Por: Kepa Murua

Cuando escucho hablar de poesía miro a otro lado. Cuando alguien me dice que un poema le ha cambiado la vida, cierro los ojos y pienso en lo mezquina que llega a ser la vida para que se dé ese pacto entre la realidad y el sueño. Cuando alguien me explica un poema, llamo al silencio inmediato. Si me recomiendan un poeta, un viejo poeta, me vienen a la memoria los muertos. Si me regalan un libro de poemas, lo leo y lo dejo sabiendo que, a veces, no lo niego, disfruto.

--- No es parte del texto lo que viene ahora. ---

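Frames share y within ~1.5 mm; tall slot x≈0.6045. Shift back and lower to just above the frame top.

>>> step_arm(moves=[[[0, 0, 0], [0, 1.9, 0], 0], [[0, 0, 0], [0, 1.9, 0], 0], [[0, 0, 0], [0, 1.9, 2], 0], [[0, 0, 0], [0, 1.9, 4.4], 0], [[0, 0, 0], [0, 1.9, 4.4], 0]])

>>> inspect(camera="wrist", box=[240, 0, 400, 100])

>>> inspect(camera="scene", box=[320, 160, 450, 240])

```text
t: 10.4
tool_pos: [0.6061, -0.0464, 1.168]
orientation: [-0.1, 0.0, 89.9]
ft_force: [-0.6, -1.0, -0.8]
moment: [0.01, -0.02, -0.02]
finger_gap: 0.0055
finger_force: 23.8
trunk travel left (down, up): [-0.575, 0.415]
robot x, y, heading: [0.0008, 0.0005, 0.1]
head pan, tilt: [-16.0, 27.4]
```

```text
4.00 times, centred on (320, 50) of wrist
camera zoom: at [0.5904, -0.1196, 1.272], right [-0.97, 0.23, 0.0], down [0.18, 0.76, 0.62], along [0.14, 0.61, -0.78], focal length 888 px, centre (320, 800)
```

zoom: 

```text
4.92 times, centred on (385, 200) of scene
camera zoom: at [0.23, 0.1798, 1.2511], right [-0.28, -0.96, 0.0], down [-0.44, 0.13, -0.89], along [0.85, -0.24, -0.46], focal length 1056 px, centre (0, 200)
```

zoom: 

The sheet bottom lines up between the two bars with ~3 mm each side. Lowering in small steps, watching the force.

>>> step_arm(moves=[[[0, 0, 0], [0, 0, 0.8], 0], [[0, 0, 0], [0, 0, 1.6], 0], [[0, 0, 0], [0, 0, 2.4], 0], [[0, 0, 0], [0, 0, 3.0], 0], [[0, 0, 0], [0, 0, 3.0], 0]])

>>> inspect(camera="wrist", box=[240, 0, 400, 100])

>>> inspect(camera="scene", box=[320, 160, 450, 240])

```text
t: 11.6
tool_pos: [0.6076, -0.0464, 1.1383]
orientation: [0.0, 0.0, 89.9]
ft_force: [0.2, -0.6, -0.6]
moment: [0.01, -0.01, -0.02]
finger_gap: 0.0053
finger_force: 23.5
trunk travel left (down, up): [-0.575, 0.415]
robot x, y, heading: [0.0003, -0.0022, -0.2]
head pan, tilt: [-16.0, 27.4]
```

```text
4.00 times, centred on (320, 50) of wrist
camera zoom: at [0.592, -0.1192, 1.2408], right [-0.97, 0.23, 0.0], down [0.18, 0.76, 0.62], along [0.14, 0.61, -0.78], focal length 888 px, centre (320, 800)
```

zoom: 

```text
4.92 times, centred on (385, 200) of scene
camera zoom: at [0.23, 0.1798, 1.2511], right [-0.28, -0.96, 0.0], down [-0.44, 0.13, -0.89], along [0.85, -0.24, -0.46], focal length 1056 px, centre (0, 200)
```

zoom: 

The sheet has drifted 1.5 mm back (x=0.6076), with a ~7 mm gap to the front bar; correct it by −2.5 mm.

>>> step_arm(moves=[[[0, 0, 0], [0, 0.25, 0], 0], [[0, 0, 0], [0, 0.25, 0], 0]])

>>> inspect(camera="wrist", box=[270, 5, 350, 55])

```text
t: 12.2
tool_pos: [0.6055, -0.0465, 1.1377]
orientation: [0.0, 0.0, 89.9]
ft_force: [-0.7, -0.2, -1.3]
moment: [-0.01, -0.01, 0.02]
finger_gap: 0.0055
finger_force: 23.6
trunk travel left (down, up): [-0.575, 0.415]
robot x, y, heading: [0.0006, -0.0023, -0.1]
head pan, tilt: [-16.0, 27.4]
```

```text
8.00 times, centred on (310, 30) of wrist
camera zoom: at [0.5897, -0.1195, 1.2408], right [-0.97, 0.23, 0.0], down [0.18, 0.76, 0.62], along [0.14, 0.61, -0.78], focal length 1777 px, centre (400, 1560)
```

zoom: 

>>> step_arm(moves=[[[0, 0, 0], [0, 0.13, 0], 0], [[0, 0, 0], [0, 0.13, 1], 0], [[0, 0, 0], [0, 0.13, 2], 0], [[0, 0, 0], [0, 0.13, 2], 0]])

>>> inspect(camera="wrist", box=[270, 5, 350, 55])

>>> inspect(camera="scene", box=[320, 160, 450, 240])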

Cuando me quedan las últimas páginas, tres o cuatro, recuerdo los primeros versos y me alejo del joven e intranquilo poeta. Me vienen a la memoria los vivos y los muertos, la realidad y el silencio en un libro cerrado que a veces está abierto. Mas si me atrapa la poesía, por mucho que haya muerto, soy capaz de recobrar la vista y recordar su entierro. Algunos dicen que fue así porque vivieron a solas con su tiempo, otros, que nos legaron solo la inmediatez de su silencio. La vida, el verso, el hallazgo, el poema, la palabra y el sueño que, aunque no fuera cierto, fue su última esperanza y misterio, pese al rechazo.